Estamos en 1951. Eddie Mannix es una especie de lo que en la actualidad podríamos llamar Gerente de Recursos Humanos. Es el que lleva adelante el orden y la disciplina en los estudios Capitol, estudio donde se filman tres o cuatro películas simultáneamente y donde también se filma una que está llamada a ser la gran apuesta del año, la mayor experiencia cinematográfica de la década, el descubrimiento de la Verdad a través del cine: Hail, Caesar!, una épica bíblica sobre un tribuno romano que descubre la Verdad de Dios al pie de la Santa Cruz. Pero Eddie Mannix también (fundamentalmente) debe ocuparse de mantener unido el rebaño, cuestión que lo lleva a revisar los recovecos de Hollywood para devolver al establo a aquellas ovejas descarriadas que se sacan fotos obscenas, que quedan embarazadas y no se acuerdan quién es el padre y están a punto de perder la línea para ponerse un traje de sirena, que perdieron todos los dientes en un rodeo y no saben enlazar las palabras en una frase breve, que se emborrachan y desaparecen dos o tres días hasta que se les pasa la resaca, o que le permiten el lucimiento a un partiquino en una escena de baile capital para el éxito de la película. Mannix, por otra parte, se encuentra tironeado por Lookheed para hacer este mismo trabajo pero en una empresa más importante, una que hace poco tuvo con sus aviones la prueba de fuego del hongo atómico. Mannix, por lo tanto, solo encuentra un momento del día en el que puede desahogarse: cuando se confiesa en la iglesia cercana y le cuenta al cura que no puede dejar el cigarrillo o que abofeteó a una estrella de cine. Pero también ocurren otras cosas, como que un submarino soviético esté por emerger en la costa californiana para abducir al astro menos esperado, que un grupo de guionistas secuestren a Baird Whitlock (el tribuno romano protagonista de “Hail, Caesar!”) para que con el rescate se puedan financiar las actividades de un grupo de estudios comunista, y que las hermanas Thacker amenacen con deschavar en su columna del diario cómo ascendió al estrellato uno de los actores del estudio utilizando como herramienta la sodomía. Para todo esto Mannix tiene un as en la manga, o un ramo de flores como soborno.

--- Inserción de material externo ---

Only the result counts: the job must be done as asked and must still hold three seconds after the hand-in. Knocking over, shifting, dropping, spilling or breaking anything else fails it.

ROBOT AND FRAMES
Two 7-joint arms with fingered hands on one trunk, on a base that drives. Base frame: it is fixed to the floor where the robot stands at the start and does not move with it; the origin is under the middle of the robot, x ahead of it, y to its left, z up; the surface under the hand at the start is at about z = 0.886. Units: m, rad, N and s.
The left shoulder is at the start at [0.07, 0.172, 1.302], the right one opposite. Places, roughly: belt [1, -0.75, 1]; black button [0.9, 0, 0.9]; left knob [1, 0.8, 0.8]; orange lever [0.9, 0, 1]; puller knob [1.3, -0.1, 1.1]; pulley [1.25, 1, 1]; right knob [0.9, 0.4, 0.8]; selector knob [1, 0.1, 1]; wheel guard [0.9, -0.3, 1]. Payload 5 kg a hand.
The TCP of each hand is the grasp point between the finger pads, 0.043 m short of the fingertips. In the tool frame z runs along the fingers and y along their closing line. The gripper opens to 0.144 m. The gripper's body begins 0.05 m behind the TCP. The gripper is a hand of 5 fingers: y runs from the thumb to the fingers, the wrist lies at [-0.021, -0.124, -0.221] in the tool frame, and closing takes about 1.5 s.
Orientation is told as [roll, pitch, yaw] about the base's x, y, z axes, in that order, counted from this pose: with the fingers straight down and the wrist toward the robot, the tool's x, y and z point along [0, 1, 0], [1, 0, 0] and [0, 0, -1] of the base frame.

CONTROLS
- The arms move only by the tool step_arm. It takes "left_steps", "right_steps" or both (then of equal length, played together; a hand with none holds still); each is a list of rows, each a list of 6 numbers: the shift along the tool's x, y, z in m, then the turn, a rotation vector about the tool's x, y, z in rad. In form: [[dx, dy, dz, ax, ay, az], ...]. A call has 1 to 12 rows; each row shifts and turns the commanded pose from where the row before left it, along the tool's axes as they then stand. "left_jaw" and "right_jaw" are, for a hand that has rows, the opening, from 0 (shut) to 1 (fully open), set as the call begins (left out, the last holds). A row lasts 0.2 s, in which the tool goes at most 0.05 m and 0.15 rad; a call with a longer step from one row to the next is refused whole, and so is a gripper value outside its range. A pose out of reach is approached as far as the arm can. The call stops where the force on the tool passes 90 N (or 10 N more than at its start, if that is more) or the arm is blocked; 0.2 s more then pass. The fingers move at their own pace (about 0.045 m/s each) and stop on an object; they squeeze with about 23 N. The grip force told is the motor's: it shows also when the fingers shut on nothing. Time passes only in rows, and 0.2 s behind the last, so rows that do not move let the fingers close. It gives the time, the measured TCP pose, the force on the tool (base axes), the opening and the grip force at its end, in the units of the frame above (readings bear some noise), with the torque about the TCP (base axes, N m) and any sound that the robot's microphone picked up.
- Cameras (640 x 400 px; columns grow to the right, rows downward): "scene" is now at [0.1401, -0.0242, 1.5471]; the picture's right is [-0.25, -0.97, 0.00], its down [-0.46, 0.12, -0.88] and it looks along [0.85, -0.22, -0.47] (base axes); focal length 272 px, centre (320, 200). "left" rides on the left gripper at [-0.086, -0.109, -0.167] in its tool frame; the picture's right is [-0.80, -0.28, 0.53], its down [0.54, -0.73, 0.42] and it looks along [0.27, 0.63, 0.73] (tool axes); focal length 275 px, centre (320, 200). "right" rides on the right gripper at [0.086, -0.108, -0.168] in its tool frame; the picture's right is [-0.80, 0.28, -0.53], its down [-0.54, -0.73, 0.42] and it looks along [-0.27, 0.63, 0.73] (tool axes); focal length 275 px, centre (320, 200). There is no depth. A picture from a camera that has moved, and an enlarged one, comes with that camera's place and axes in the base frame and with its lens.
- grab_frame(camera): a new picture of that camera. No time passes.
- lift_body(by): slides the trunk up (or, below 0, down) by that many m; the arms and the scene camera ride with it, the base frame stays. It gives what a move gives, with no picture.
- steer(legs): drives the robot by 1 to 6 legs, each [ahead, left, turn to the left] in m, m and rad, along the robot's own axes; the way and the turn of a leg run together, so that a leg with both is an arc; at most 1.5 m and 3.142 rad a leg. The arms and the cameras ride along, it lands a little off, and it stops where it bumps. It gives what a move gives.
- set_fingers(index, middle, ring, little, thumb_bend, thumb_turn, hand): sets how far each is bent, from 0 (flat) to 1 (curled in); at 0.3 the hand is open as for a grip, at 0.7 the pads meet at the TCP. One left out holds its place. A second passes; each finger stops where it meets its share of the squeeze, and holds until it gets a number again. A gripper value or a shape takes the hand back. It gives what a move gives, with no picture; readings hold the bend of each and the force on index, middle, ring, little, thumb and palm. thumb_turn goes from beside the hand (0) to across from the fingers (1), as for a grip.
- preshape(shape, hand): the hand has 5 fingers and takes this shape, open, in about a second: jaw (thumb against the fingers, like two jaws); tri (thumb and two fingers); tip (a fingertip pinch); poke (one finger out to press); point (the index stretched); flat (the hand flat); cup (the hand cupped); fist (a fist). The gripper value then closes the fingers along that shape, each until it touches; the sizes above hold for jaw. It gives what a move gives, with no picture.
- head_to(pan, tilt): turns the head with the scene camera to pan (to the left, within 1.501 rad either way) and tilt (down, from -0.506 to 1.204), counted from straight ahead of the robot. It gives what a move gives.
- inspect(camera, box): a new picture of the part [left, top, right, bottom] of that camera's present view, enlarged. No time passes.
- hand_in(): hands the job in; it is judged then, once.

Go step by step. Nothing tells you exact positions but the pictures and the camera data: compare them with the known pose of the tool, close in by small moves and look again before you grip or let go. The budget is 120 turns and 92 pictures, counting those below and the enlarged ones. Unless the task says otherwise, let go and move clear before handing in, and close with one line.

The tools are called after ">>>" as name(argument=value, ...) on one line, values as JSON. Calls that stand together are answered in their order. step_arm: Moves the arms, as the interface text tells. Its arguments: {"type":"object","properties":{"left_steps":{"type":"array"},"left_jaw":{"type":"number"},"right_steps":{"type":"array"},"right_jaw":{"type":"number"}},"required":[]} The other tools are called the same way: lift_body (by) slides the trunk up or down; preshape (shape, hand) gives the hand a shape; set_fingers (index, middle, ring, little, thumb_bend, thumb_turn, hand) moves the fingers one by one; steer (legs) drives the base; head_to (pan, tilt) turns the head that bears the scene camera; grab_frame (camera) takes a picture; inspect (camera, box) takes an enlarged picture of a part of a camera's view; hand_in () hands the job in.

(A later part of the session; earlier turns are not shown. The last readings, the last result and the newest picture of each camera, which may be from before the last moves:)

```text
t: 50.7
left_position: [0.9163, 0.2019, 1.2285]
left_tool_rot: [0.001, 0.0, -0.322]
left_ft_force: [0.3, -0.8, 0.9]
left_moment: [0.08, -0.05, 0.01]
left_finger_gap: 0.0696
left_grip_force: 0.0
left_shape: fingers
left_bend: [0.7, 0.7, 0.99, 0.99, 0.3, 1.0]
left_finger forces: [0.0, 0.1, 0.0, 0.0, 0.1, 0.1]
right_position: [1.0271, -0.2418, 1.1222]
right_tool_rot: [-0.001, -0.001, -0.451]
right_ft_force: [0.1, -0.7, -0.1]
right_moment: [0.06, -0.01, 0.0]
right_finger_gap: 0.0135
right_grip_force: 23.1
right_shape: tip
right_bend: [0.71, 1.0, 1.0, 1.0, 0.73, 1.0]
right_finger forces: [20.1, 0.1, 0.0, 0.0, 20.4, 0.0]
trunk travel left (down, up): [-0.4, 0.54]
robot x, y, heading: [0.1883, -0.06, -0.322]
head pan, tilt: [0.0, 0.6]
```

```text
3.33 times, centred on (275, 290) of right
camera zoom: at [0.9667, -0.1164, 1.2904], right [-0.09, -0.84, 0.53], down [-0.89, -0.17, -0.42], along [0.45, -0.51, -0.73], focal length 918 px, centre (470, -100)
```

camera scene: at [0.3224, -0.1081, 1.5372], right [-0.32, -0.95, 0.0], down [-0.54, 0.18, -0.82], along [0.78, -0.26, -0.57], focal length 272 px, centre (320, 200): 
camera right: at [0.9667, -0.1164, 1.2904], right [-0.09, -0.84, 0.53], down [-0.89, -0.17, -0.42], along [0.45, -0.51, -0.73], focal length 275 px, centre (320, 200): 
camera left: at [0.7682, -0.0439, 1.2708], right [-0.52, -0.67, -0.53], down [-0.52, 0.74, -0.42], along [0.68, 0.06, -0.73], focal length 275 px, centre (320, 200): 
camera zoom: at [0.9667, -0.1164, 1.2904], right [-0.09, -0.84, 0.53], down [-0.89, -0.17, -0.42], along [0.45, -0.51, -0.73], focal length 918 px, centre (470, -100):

La trama de ¡SALVE, CÉSAR! es despareja en apariencia, porque deja cabos sueltos por atar (uno de ellos es el comienzo del romance entre Hobie Doyle -el ídolo de las quickies sobre vaqueros- y Carlotta Valdez -la belleza étnica venida desde algún paraíso latino-, más allá del ritual impuesto por el estudio), personajes librados a su suerte (los comunistas, por ejemplo) y situaciones sin final (¿podrá Hobie Doyle ser un buen actor dramático?), pero eso no es lo importante. No es que los hermanos Coen lo hayan hecho sin darse cuenta, es evidente que lo hicieron ex profeso. Eso se nota en esa secuencia en la que Burt Gurney y sus marineros bailan en el bar que el cantinero quiere cerrar a toda costa, cuando el director corta la escena porque el cantinero tuvo tanto protagonismo como la estrella y a la estrella parece no importarle y es más, hasta lo alienta. El grupo de estudios comunista se encargará de explicitar que Hollywood es la gran máquina de explotación del hombre, que es la gran fuente del capitalismo y que a la vez los obliga a conseguir dinero para elaborar sus teorías y para tener un caniche llamado Engels. Es ahí donde los Coen dejan al descubierto que el viejo Hollywood que comenzaba a enfrentarse a la televisión está próximo a desaparecer (brillante la línea de diálogo trunca de Mannix al respecto), lo mismo que el actual que debe comenzar a buscar sus brujas para mantenerse a flote. ¿Y el trabajador? ¿Puede una montajista trabajar sin luz en un cuartito minúculo y estar obligada a no usar bufanda por temor a morir ahorcada con la máquina que edita los productos de esa fábrica de sueños? ¿Puede una secretaria recordar hasta la última letra cada pedido de su jefe mientras recorren a paso vivo los oblongos pasillos del estómago del monstruo? ¿Los extras, por ser extras, no deben tener ideología? Son preguntas extrañas para formularse en estos tiempos pasado el macartismo, cuando las leyendas ya no tienen su correlato con la realidad y cuando siempre hay algo en lo alto que nos invita a sentir que la luz de Dios nos gobierna y nos impulsa a mirar más arriba: pueden ser las nubes que tapan el sol, la luna perezosa o un tanque de agua que se traga el desierto.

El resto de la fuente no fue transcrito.